## Supplied information
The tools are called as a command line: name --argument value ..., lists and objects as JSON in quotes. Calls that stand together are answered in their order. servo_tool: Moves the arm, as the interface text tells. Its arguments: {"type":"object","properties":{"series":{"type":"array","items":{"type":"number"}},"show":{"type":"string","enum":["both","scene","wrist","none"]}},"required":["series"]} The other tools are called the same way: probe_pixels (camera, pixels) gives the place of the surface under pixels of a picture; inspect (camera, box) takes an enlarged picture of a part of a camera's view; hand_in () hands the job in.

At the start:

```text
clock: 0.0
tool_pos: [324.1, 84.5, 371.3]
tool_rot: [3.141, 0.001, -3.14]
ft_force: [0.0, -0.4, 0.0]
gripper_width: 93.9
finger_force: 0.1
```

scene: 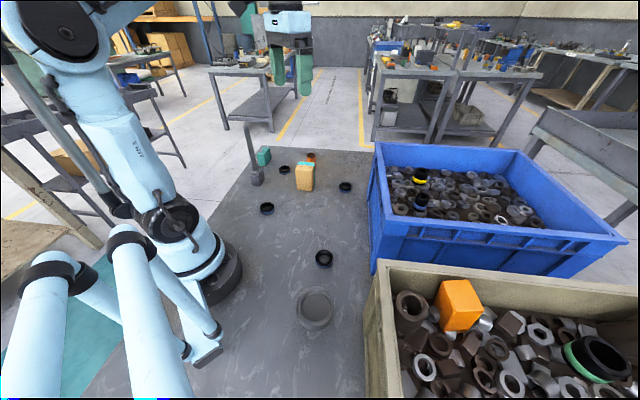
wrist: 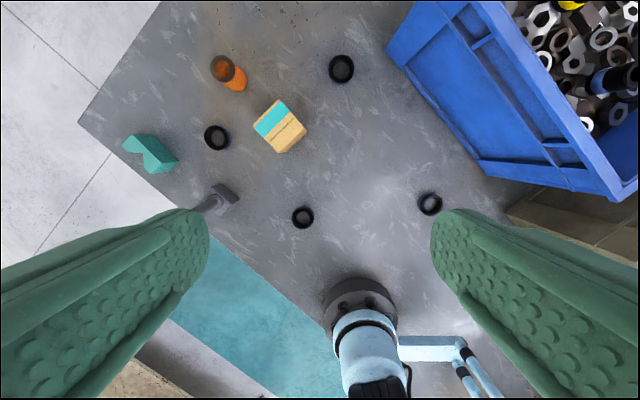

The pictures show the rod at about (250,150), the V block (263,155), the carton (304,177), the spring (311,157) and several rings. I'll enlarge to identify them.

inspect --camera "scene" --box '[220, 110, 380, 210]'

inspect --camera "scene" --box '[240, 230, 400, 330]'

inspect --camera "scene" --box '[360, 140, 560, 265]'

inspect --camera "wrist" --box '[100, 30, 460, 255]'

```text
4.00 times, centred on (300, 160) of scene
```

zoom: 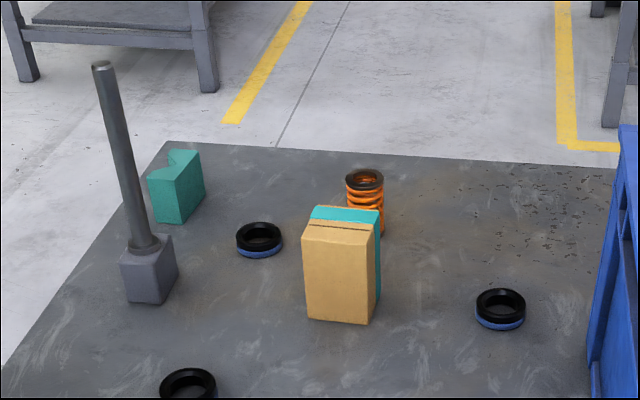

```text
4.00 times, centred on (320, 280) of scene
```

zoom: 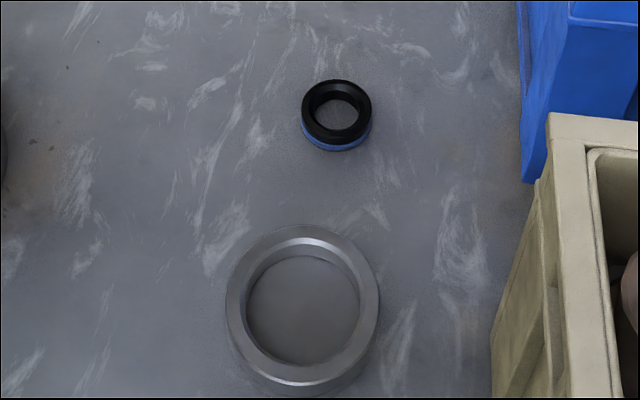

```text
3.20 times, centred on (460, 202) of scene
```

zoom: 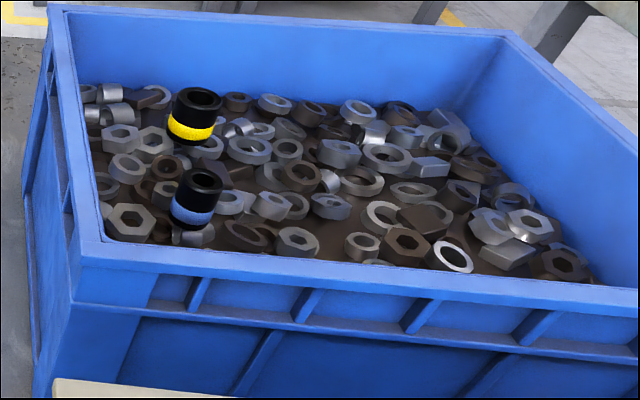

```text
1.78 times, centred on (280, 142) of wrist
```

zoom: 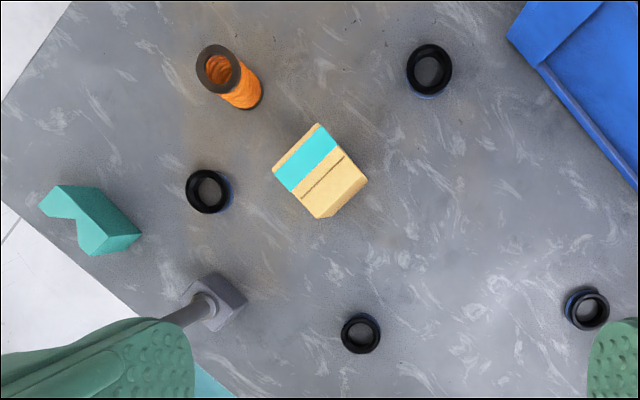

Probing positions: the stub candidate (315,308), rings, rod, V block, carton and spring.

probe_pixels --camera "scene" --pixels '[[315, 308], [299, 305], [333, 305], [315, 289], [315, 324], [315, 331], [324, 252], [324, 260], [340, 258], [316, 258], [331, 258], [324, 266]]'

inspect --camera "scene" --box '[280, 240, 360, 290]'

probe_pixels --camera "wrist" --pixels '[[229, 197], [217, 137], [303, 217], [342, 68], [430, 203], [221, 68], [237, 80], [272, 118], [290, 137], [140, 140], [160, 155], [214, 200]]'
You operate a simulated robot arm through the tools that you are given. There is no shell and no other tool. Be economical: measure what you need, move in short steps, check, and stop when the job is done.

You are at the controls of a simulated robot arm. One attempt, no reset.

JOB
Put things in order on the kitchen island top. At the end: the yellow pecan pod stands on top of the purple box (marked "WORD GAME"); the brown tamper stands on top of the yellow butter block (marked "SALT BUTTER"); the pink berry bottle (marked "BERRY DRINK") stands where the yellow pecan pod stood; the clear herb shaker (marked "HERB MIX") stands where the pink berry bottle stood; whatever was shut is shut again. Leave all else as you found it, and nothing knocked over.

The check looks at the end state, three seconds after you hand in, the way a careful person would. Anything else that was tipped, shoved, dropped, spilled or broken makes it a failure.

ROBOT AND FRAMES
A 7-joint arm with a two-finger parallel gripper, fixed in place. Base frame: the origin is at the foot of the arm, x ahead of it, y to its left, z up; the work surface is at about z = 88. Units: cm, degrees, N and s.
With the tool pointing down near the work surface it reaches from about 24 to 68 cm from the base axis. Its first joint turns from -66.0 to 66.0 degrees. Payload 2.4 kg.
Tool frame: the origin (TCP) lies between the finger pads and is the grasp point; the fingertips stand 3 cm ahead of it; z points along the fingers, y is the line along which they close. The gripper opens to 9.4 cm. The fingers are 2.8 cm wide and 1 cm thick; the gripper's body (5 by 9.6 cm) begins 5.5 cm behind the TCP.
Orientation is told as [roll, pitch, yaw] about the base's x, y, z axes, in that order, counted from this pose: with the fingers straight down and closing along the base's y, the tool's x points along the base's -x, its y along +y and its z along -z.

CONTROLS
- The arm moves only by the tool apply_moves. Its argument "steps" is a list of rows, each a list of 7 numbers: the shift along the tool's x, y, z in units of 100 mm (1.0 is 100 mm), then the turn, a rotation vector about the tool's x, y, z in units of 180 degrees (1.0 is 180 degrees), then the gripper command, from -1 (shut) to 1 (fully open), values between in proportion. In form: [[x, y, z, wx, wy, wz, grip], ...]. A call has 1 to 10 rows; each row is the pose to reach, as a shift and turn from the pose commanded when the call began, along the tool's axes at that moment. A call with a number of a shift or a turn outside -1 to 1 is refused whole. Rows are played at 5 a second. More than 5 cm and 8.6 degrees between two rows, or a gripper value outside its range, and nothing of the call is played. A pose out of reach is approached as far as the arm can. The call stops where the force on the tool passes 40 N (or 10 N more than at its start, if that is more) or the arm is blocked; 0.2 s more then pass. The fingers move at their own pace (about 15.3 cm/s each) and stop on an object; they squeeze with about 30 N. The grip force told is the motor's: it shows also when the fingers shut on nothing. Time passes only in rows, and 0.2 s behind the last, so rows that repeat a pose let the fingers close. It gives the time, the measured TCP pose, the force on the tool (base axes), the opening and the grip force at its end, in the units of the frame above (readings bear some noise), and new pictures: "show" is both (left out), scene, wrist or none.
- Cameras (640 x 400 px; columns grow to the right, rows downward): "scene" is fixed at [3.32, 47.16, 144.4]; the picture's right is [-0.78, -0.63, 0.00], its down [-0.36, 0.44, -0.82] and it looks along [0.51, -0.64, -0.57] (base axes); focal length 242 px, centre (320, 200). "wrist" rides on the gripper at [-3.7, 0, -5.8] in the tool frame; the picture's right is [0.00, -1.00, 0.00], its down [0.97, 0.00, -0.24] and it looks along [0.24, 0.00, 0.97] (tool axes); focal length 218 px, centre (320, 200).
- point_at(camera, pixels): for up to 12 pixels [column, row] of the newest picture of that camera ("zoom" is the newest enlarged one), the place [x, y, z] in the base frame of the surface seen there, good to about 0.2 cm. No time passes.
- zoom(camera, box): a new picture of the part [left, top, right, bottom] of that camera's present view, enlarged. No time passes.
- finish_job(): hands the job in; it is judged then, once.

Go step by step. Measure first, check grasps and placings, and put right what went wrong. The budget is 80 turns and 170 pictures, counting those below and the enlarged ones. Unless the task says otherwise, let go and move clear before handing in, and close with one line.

## Work instructions
(a) Retype the section of the excerpt provided that opens with "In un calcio" and closes with "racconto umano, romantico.".
(b) Repeat the span of lines that opens with the line holding "A 7-joint arm" and closes with the line holding "Tool frame: the", exactly as it stands.

## Excerpt provided
L’ultimo cavaliere del calcio perduto

DI ALFREDO FACCHINI

Alfredo Facchini

 

Claudio Ranieri l’eccezione

 

In un calcio che brucia tutto in fretta — tra fondi d’investimento, filibustieri, sponsorizzazioni e algoritmi — Claudio Ranieri è l’eccezione che dimostra come il pallone possa ancora essere un racconto umano, romantico.
Claudio Ranieri nasce a Roma, ma soprattutto nasce a San Saba. Tra oratori e case popolari. Si fa le ossa in difesa dopo aver tentato di segnare davanti: tutta la sua vita sarà così, un adattamento continuo. Diventa un giocatore rispettato, ma è da allenatore che scrive la sua mitologia.

Nessun santo in paradiso

Solo gavetta e lavoro. Parte dalla Vigor Lamezia e risale l’Italia in silenzio, a testa bassa. Col Cagliari firma la prima favola: dalla Serie C1 alla A in tre anni. Con la Fiorentina vince, col Valencia convince, al Chelsea costruisce.

## Exercise answers
(a)
In un calcio che brucia tutto in fretta — tra fondi d’investimento, filibustieri, sponsorizzazioni e algoritmi — Claudio Ranieri è l’eccezione che dimostra come il pallone possa ancora essere un racconto umano, romantico.

(b)
A 7-joint arm with a two-finger parallel gripper, fixed in place. Base frame: the origin is at the foot of the arm, x ahead of it, y to its left, z up; the work surface is at about z = 88. Units: cm, degrees, N and s.
With the tool pointing down near the work surface it reaches from about 24 to 68 cm from the base axis. Its first joint turns from -66.0 to 66.0 degrees. Payload 2.4 kg.
Tool frame: the origin (TCP) lies between the finger pads and is the grasp point; the fingertips stand 3 cm ahead of it; z points along the fingers, y is the line along which they close. The gripper opens to 9.4 cm. The fingers are 2.8 cm wide and 1 cm thick; the gripper's body (5 by 9.6 cm) begins 5.5 cm behind the TCP.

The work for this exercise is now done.